Goal:
Reproduce the complete listing without any deviation. Put each line that is not blank into a JSON list as a string.
==== Data shown
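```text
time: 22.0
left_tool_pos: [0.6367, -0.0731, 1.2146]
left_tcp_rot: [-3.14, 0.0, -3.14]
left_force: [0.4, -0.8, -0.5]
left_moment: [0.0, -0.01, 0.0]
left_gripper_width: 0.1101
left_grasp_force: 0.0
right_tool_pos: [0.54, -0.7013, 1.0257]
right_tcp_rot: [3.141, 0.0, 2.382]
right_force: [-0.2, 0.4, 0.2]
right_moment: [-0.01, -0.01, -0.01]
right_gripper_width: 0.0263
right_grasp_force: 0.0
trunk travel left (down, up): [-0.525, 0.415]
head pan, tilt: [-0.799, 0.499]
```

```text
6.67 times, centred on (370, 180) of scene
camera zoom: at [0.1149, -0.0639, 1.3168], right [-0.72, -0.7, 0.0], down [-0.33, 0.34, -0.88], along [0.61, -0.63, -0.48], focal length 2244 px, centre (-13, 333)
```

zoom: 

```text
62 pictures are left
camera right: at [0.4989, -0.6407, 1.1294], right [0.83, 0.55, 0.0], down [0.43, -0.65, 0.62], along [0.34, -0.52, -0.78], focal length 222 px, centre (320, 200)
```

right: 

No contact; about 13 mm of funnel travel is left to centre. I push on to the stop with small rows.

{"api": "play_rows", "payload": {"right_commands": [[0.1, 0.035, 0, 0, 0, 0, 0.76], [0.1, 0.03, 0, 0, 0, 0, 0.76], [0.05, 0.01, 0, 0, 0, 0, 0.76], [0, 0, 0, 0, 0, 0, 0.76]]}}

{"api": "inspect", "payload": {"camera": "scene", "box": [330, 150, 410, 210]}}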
========
Solution to the problem:
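[
  "```text",
  "time: 22.0",
  "left_tool_pos: [0.6367, -0.0731, 1.2146]",
  "left_tcp_rot: [-3.14, 0.0, -3.14]",
  "left_force: [0.4, -0.8, -0.5]",
  "left_moment: [0.0, -0.01, 0.0]",
  "left_gripper_width: 0.1101",
  "left_grasp_force: 0.0",
  "right_tool_pos: [0.54, -0.7013, 1.0257]",
  "right_tcp_rot: [3.141, 0.0, 2.382]",
  "right_force: [-0.2, 0.4, 0.2]",
  "right_moment: [-0.01, -0.01, -0.01]",
  "right_gripper_width: 0.0263",
  "right_grasp_force: 0.0",
  "trunk travel left (down, up): [-0.525, 0.415]",
  "head pan, tilt: [-0.799, 0.499]",
  "```",
  "```text",
  "6.67 times, centred on (370, 180) of scene",
  "camera zoom: at [0.1149, -0.0639, 1.3168], right [-0.72, -0.7, 0.0], down [-0.33, 0.34, -0.88], along [0.61, -0.63, -0.48], focal length 2244 px, centre (-13, 333)",
  "```",
  "zoom: ",
  "```text",
  "62 pictures are left",
  "camera right: at [0.4989, -0.6407, 1.1294], right [0.83, 0.55, 0.0], down [0.43, -0.65, 0.62], along [0.34, -0.52, -0.78], focal length 222 px, centre (320, 200)",
  "```",
  "right: ",
  "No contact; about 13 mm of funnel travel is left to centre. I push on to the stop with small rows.",
  "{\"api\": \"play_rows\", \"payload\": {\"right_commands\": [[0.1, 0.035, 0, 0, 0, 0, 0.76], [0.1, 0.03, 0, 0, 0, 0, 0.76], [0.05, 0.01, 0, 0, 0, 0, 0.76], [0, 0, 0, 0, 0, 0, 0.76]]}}",
  "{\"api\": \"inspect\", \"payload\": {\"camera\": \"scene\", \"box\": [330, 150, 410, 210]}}"
]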